At the center is Strategy's use of its massively inflated market value relative to net asset value — its mNAV. Critics like Mallers say that by issuing shares at a premium to Bitcoin's price, Strategy is effectively selling new stock to buy old Bitcoin, punishing existing shareholders. Saylor counters that the issuance is disciplined and accretive: each new dollar raised through equity buys more Bitcoin per share, increasing long-term Bitcoin exposure for all holders. The two have gone back and forth for months, but this week's exchange was sharper than usual.

Saylor's case for dilution as strength

Saylor's argument rests on a simple math: as long as Strategy's stock trades above its Bitcoin-per-share value, selling shares to raise cash for more Bitcoin increases Bitcoin per share over time. He called it a "perpetual Bitcoin generation machine" — though that phrasing is his, not our gloss. The key number he points to is the company's BTC yield, a metric Strategy created to show that Bitcoin per share is growing even as the share count swells. For Saylor, the dilution is a feature, not a bug.

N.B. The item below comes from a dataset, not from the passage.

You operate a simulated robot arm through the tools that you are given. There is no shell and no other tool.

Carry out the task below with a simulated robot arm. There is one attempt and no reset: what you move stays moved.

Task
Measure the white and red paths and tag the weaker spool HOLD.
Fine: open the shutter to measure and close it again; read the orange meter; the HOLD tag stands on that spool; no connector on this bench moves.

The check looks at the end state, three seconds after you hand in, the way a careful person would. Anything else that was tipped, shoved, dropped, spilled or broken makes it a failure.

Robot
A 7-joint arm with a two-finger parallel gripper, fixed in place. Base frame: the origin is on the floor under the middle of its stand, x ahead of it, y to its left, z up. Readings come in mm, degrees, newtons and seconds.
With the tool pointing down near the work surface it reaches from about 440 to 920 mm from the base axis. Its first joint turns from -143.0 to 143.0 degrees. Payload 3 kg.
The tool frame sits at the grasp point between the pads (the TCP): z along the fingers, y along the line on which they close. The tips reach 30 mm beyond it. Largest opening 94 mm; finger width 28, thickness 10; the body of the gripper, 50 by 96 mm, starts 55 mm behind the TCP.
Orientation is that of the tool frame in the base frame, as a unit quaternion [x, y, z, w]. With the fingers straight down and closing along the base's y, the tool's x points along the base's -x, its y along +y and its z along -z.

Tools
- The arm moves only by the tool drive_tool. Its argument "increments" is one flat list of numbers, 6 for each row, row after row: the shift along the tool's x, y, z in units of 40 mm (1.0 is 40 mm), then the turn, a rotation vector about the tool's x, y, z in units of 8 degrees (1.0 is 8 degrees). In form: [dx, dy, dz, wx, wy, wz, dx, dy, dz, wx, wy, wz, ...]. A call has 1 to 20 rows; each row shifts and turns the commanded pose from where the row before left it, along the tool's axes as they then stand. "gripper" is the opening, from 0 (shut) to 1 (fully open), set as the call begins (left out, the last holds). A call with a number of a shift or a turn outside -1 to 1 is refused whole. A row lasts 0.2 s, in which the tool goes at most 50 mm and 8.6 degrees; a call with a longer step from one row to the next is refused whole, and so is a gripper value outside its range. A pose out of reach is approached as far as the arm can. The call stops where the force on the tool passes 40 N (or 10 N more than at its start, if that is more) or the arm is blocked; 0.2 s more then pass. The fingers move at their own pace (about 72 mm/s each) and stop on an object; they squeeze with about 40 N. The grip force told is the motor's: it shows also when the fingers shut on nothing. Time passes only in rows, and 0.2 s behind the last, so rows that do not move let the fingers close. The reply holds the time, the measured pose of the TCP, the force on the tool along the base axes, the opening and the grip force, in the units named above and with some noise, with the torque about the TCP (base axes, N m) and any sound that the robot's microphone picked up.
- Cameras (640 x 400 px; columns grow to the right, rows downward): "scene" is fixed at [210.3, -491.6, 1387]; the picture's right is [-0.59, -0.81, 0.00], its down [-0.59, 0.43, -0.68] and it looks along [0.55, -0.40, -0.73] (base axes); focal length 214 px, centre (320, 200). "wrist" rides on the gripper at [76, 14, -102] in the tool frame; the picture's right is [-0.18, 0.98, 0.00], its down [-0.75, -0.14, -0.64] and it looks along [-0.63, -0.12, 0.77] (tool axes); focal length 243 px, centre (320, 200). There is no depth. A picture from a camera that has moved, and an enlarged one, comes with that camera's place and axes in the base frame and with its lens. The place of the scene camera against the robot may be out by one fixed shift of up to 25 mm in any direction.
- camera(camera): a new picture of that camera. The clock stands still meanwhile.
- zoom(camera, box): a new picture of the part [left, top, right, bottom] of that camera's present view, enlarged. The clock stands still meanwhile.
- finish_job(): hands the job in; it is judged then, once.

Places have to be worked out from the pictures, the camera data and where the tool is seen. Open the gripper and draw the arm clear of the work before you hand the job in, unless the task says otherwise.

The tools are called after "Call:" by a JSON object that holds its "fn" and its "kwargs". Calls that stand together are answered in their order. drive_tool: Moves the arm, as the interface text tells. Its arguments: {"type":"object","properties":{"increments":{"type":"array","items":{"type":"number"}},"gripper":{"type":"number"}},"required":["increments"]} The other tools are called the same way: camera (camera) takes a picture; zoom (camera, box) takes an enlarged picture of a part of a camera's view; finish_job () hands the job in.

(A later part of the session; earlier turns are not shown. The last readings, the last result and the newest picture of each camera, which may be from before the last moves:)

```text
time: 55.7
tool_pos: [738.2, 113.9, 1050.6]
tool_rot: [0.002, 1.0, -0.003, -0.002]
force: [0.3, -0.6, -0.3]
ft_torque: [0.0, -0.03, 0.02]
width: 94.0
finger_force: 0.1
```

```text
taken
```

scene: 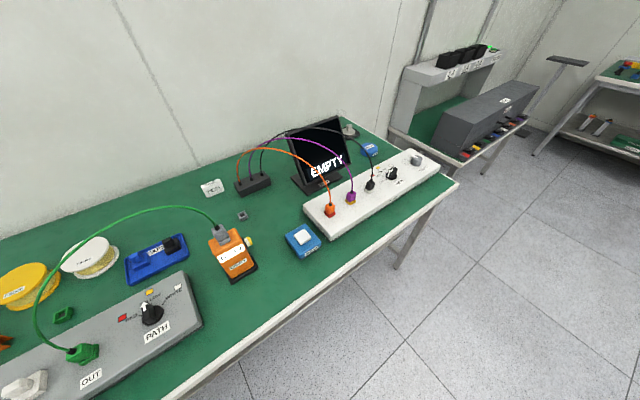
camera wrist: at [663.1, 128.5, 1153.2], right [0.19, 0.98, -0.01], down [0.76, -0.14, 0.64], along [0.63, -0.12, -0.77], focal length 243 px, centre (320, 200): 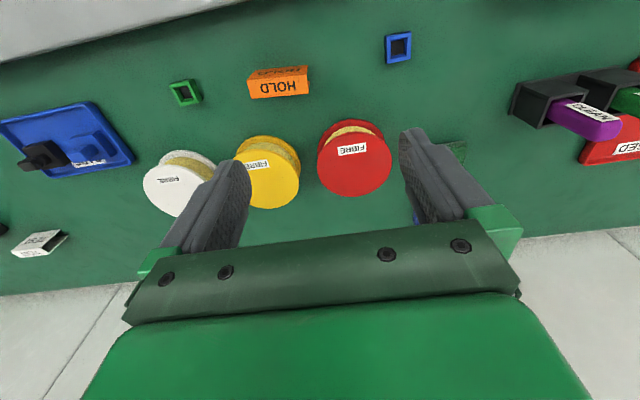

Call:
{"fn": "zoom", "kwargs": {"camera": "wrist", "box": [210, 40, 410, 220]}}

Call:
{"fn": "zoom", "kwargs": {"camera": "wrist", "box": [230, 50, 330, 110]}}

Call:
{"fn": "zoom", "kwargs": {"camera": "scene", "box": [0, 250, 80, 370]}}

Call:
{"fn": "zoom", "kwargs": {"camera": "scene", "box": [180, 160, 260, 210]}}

The timing isn't accidental. Strategy has been one of the most aggressive corporate buyers of Bitcoin since 2020, and its stock has become a proxy for Bitcoin exposure in traditional portfolios. But with Bitcoin trading near recent highs and Strategy's share count climbing, the debate over whether the model actually works has real consequences. Mallers has warned that once the premium compresses — if Strategy's stock price falls closer to its net asset value — the entire strategy collapses. For now, the premium remains above 1.5x, but the margin isn't what it used to be.

What comes next

Both sides are dug in. Mallers has called for more transparent reporting from Strategy, while Saylor has defended the company's disclosures as industry-leading. There's no formal deadline or regulatory action tied to this debate, but it's likely to resurface whenever Strategy announces its next Bitcoin purchase — which could happen any week. Investors will be watching for how the dilution numbers change relative to the stock price.